In the letters, which comprise this book, the author is repeatedly hammering away at this business of rationalizing abortion, euthanasia, and the targeting of non-combatants in warfare. He is repeatedly trying to show that to attribute sublime utility to these three forms of murder is a kind of mental illness, which must eventually have exceedingly tragic consequences for all who nurture that mental illness within themselves. Above all, he tries to warn the "murder worshippers" of the one eternal consequence of their action--namely this: In death’s all-revealing light, they shall behold for a fact that their tactic was indeed--by God’s eternal standards!--nothing more than a diabolical attempt to worship murder. Seeing that, they will not fail to hurl themselves into hell in an unbelievably fanatical and hate-filled attempt to curse God forever. And for what?! Because His Infinitely Informed Truth dares to defame that greatly what they spent their whole lives insisting was something of Sublime Utility!


About the Author

Born April 13, 1936, in New Orleans, Louisiana, the author graduated from Jesuit high school, in New Orleans, in 1953. A single fruitless semester studying music at Loyola University of the South in New Orleans was followed by almost two years of floundering in a sea of confusion, and the author then joined the U. S. Air Force on Dec. 7, 1955. Honorably discharged in April of 1960, the author underwent another two and a half years of floundering so severe, he came extremely close to a mental breakdown. In desperation, he gave away everything he owned and, for thirteen years, took to the life of a wandering hermit. In search of as much time and energy as possible for inner reflection upon self, God, and the nature and purpose of reality, he criss-crossed the United States on foot four times. At first, he lived off of whatever food and clothing he could beg; but, after learning how to live on a dollar a day or less, he turned to working at various monasteries in the winter time in exchange for the two to three hundred dollars required to feed and to clothe himself during the next spring, summer, and fall of walking. The monasteries also provided access to libraries in which he could read, and extract notes from, the great writings of the Catholic Church. In the course of that thirteen-year odyssey, there was a four year period during which he refused to speak to anyone (except on very rare occasions) and communicated only by means of written notes.

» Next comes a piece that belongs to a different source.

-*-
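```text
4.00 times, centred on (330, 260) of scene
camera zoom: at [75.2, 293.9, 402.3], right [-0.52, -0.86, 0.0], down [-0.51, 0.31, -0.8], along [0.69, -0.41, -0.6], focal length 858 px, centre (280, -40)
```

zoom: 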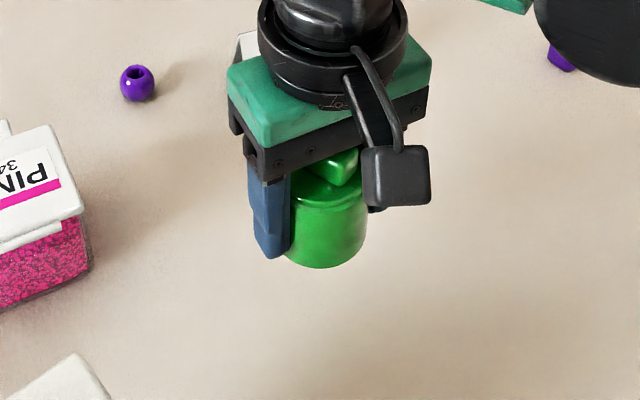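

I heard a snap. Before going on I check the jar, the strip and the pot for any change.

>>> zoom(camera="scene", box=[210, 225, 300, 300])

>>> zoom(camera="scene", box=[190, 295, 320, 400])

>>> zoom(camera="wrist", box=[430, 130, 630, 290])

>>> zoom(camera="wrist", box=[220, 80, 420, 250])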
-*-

In August of 1975, the author’s father lost his mind, and the author’s siblings insisted he was the only one in the family with the time and ability to tend to their father in his hour of need. Thus, after thirteen years, the author’s preferred lifestyle came to an end. Dire poverty then gave way to economic independence, and total seclusion gave way to what little privacy can be enjoyed by bachelors who prefer to avoid partying and to stay home and--as much as possible--to bury themselves in as much reading and writing as the world around them will allow.

After his father’s death in 1981, the author took care of his mother until her death in 1996. In this book, the self-educated author of dozens of mostly unpublished books and pamphlets seeks to share with others the avenues of thought down which his mind was lead by thirteen years of heroically intense inner concentration followed by twenty-two years of moderately intense inner concentration.